第28話 本当に書きたい物


私は、感傷的な人間です。

感傷的なものが好きすぎて、身を持ち崩しかけたくらい感傷的なものが好きです。


なので、小説を書き始めた頃は、感傷的なものばかり出力していました。

オチも展開も読みやすさも未発達(今も未発達ですが)な当時でも、書きたい感傷的なラストシーンに向けてなんとか書き終える。

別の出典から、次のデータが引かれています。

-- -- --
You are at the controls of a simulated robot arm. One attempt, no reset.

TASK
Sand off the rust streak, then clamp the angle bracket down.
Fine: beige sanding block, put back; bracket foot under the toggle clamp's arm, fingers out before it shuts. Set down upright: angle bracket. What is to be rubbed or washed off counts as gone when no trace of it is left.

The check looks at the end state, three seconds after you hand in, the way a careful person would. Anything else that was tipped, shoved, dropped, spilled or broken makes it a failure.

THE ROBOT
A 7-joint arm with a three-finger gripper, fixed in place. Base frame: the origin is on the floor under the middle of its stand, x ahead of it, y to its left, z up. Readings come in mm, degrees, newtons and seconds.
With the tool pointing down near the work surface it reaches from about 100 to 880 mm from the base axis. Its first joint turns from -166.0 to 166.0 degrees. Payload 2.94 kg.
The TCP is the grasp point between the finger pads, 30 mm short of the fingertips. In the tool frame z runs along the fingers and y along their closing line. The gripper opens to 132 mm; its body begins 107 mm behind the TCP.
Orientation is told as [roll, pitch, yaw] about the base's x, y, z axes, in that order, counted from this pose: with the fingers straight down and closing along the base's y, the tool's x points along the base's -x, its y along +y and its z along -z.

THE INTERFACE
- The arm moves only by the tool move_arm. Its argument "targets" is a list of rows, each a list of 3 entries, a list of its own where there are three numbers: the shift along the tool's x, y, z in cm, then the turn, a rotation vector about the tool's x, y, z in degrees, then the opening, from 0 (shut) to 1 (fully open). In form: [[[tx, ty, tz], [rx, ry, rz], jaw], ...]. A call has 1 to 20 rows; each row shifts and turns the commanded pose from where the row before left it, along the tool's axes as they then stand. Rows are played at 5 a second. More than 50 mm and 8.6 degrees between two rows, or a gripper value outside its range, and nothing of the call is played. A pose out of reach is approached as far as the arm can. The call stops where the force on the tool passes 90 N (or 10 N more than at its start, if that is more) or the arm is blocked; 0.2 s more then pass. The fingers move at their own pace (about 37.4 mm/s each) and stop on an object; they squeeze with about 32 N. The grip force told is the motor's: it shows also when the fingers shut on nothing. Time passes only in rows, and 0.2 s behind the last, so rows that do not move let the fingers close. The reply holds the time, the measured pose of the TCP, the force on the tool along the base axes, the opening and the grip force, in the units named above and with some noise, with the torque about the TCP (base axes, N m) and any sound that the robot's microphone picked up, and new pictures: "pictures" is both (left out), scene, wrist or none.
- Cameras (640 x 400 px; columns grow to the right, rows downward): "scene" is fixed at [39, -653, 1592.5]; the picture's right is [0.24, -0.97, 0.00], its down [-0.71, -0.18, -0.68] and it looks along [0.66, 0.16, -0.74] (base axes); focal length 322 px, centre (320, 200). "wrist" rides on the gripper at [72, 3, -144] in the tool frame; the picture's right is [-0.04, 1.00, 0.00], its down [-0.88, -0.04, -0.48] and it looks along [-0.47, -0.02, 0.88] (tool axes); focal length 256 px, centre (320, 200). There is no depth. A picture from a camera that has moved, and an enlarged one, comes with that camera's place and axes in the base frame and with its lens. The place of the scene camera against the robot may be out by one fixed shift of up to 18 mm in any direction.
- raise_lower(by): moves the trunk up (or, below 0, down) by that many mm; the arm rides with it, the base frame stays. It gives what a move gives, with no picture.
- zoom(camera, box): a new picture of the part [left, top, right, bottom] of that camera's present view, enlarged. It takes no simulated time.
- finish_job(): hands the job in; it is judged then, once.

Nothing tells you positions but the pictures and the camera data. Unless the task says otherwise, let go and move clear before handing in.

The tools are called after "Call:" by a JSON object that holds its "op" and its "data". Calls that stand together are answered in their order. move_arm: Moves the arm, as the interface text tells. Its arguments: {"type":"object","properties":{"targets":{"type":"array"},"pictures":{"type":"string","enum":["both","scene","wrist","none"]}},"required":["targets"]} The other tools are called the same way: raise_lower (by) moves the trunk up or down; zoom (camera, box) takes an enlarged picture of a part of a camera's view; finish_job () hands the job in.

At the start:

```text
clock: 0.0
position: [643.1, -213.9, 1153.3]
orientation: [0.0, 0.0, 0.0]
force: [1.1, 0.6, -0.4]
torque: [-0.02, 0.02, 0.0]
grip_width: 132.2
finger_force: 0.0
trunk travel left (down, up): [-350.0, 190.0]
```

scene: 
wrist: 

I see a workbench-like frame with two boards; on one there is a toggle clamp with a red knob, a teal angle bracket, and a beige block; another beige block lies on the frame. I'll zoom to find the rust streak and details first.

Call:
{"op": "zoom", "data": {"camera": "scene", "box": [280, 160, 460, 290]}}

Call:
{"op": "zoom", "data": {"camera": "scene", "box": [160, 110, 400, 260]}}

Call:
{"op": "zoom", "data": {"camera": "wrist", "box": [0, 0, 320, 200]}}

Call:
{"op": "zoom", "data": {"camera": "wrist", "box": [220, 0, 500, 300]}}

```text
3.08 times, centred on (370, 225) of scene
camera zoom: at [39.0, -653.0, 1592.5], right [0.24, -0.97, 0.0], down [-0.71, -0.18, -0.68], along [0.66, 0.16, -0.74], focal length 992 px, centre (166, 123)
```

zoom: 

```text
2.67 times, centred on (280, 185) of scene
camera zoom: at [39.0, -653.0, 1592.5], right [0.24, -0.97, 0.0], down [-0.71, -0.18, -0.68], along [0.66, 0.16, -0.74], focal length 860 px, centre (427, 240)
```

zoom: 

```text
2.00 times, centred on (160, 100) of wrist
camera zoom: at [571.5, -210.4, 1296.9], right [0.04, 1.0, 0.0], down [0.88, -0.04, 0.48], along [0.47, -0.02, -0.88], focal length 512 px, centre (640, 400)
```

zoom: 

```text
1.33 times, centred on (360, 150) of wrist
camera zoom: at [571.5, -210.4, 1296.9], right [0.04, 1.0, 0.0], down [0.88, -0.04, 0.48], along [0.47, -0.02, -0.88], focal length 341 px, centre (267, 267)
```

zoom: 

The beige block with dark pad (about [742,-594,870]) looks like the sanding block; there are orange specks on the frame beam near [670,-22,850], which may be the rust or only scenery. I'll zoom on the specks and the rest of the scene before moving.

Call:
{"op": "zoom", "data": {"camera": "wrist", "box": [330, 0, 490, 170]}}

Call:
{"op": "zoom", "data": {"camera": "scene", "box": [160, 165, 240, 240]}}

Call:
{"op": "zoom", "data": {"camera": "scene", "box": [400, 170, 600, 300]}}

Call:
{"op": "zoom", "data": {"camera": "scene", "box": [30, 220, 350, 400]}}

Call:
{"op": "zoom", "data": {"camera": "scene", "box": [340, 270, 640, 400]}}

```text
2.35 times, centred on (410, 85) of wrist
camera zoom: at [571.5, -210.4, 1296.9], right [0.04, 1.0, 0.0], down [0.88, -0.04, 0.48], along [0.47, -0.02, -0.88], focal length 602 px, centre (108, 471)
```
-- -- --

当時は携帯が執筆環境でしたので、本当に携帯小説ですよね。

思えば、当時は数千文字が書けたことで大喜びでした。


お友達に見せた後は、ピクシブかなにかに載せ始めます。

ほんの二桁いかないくらいのPVを見て、読まれたなぁと思うくらいの世界で生きてて、企画みたいなのに参加してみたりして、

そうやって、初めて「泣けた」ってコメントをもらえたときには、「届いたんだなぁ」と感慨深い気持ちになったのを覚えています。

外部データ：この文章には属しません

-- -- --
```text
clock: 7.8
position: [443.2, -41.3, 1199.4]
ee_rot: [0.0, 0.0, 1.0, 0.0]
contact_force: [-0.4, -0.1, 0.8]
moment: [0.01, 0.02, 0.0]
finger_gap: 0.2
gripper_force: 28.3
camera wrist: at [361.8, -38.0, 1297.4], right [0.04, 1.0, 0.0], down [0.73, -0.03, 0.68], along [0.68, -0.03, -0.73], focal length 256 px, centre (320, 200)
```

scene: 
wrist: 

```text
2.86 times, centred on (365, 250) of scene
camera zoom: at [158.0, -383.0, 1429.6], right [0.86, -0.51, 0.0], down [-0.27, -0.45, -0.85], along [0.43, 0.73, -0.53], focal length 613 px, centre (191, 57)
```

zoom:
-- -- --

私にとっては、この「届いたんだなぁ」をしたいがために創作をしているのだと、今さっきエビチリ食べながら思いました。

エビチリは美味しいです。海老マヨとの最強双子ツートップです。


「届いたんだなぁ」は、私にとってはおそらく、快感ではありません。

最初にもらった時も、嬉しいと言うよりは、意味があったんだなぁ、に近い気持ちでした。

なんなら、少し申し訳ない気持ちになるところさえあります。


それでも、「届く」ために創作したいと思うというのは、欲望として厳然と存在しているのは感じます。

なんなのでしょうね、これは。

生物的にみたら、かなり意味のわからない欲求な気がするのですが。


そう考えると、自分が本当に描きたいものは、本質的には、「感傷」そのものなのでしょう。

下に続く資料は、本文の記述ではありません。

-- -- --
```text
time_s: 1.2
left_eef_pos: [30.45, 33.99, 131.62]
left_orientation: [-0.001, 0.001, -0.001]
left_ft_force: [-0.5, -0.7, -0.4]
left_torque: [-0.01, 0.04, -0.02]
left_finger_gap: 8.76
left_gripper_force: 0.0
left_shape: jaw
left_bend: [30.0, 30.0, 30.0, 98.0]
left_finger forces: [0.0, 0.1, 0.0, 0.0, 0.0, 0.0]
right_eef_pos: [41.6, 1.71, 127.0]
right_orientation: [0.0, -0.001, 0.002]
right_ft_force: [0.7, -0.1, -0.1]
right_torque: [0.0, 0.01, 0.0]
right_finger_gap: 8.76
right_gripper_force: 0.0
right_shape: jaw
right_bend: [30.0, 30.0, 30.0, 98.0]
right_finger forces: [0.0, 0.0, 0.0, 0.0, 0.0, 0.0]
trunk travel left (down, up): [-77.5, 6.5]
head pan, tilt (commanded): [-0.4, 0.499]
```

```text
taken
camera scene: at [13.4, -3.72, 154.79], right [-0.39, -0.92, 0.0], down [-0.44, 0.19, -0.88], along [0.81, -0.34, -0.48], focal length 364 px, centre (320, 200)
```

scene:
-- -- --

この感傷が誰かに届いて欲しい、ほぼそれしかない。それこそが結局は、創作上の報酬で、快楽なのです。


星がもらえることも、PVがとれることも、本質ではありません。

感傷で傷つけられる人の母数は増えてほしいので、評価は喉から手が出るくらい必要なのですが、これは手段であって目的ではない。

もっと研ぎ澄ませると、書籍化したりプロになったりするっていうことさえも、目的ではないと気づきます。

なれたら嬉しいけど、それはもっと偉くなれれば、もっと沢山の人を傷つけられるっていうためです。

とんだ殺人ロボですね。ニンゲン(感傷で)コロス。


んだから、売れてるジャンルに合わせるっていうのに対して、忌避感を覚えるのでしょうね。

本能が、それだと本末転倒だよっていうことを教えてくれてるのでしょう。

多分、流行りに乗れないとか、趣味で描いてるって明言してる方は、ほとんどの方が似たようなものなんじゃないかなと思います。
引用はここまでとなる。